Analogically, as the Mazdeans felt, there is little difference between man and planet. For are we not, while housed in a body of bones — or rock-crystal — a similar compartmentalized conglomerate not only of elemental, mineral, vegetable, animal, human and god kingdoms, but of thoughts, desires, and of innumerable interacting forces, within which we reside as the central, overseeing Superior? Are we not able at times to contact the Essence within, which connects, inspirits; and inspires the healthful and harmonious operations throughout? Just so, they believe, the seven karshvars are mystically connected by a great world-benefiting Mount Hara, the peak of which is circled by a magnificent "sun" which warms, enlightens, and brings Day to all of the lives within the realms of the seven karshvars.
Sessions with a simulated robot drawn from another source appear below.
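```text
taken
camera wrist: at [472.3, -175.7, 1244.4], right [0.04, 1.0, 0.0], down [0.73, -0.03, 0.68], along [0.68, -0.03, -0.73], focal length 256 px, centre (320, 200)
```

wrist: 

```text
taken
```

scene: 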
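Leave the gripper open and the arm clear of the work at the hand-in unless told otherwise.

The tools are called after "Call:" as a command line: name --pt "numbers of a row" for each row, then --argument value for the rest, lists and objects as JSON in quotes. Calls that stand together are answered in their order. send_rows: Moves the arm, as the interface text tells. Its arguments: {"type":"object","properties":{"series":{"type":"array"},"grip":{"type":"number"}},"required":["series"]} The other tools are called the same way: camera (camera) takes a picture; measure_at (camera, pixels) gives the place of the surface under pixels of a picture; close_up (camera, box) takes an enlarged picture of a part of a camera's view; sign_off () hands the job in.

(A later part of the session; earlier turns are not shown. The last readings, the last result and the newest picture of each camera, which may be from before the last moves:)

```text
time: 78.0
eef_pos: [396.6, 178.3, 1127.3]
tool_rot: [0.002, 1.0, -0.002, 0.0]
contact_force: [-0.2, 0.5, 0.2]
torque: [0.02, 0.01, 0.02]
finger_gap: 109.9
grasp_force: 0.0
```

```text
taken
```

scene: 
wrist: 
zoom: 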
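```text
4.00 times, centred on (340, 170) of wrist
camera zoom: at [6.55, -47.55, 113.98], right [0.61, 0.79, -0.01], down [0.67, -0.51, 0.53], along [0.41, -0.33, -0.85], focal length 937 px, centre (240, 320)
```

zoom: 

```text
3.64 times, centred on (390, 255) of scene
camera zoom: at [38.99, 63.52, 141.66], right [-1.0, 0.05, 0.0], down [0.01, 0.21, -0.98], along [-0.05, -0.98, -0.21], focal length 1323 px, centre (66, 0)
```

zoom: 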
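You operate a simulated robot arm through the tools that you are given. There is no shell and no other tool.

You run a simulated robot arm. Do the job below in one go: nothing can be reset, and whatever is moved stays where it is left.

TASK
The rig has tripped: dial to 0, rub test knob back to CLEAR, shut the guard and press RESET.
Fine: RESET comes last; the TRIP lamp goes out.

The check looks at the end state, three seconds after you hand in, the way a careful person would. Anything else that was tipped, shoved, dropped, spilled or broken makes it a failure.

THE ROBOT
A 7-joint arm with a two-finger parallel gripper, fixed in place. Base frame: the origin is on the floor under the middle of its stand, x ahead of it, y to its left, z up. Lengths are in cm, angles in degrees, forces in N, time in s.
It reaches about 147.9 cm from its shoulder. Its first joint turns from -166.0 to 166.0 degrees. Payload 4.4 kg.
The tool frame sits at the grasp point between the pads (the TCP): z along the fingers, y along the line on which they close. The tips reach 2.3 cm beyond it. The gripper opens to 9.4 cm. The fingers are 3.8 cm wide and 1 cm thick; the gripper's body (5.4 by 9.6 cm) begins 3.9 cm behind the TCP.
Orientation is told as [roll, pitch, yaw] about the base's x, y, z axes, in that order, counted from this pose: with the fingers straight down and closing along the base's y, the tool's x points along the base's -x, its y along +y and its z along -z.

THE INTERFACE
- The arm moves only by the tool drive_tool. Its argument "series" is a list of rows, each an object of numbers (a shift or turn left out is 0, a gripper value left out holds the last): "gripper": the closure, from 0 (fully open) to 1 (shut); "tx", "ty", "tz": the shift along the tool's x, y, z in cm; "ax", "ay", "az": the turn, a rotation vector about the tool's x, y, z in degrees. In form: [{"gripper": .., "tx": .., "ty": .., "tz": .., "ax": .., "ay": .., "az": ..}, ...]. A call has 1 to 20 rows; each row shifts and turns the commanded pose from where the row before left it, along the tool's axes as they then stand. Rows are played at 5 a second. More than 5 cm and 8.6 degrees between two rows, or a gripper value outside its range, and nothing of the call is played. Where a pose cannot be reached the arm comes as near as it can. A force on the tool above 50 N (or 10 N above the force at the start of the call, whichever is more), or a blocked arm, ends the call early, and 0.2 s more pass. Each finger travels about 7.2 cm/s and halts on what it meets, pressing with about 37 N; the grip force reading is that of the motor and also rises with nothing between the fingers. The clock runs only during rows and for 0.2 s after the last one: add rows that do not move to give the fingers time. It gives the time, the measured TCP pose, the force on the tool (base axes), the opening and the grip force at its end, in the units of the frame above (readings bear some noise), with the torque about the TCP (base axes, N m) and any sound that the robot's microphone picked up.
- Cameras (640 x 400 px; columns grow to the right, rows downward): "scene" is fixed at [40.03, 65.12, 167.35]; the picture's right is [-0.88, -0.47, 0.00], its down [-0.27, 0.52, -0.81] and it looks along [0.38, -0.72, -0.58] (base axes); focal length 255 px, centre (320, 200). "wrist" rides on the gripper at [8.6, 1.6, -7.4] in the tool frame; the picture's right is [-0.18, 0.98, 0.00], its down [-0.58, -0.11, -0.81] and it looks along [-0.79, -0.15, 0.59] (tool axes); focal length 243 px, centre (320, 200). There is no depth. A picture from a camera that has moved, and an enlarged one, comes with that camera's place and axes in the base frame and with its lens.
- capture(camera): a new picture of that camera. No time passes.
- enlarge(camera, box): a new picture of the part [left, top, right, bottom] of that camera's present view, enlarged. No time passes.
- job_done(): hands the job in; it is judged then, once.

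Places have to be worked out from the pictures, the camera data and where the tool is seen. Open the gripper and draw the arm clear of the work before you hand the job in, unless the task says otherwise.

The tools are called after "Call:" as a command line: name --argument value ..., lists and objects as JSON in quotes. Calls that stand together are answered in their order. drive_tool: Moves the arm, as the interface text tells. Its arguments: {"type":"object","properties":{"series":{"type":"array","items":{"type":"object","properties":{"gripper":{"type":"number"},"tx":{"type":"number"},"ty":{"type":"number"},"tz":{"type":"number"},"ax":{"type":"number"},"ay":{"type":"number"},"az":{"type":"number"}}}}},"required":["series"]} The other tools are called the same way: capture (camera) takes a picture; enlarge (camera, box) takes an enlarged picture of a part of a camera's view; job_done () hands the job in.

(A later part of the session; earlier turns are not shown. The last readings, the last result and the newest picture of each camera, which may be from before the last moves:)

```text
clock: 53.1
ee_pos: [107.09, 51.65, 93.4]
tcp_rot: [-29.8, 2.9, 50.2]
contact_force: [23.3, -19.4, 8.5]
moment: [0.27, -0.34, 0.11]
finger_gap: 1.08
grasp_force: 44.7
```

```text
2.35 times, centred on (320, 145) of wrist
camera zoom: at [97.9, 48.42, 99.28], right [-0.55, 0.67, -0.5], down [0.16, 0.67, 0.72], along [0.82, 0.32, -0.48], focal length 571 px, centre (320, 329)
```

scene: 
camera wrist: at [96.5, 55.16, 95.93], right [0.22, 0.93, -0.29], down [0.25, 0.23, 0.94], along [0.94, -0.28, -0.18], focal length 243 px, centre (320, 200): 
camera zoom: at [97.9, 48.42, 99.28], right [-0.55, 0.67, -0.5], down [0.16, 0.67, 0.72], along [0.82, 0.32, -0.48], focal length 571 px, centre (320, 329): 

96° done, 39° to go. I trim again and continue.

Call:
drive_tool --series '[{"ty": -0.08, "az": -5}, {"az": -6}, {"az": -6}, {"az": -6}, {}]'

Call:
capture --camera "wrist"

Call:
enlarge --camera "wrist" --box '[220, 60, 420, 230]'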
It is here, however, on the most material of the manifest worlds, that man, struggling towards goodness and truth, shall in time rise equal in station and knowledge to the celestials. Great men, the Zoroastrians believe, and prophets particularly, have already so purified, coordinated and attuned their various parts that whenever they desire, they are able to reach and to understand the superior Intelligences. Though "the speech of God is not breath, does not possess sound," they will find it descends on their hearts as holy inspiration. (The Desatir, pp. 24, 35.)
This is the way, it is said, The Desatir was revealed, and its prophets instructed to translate its truths into language that would nourish men's souls.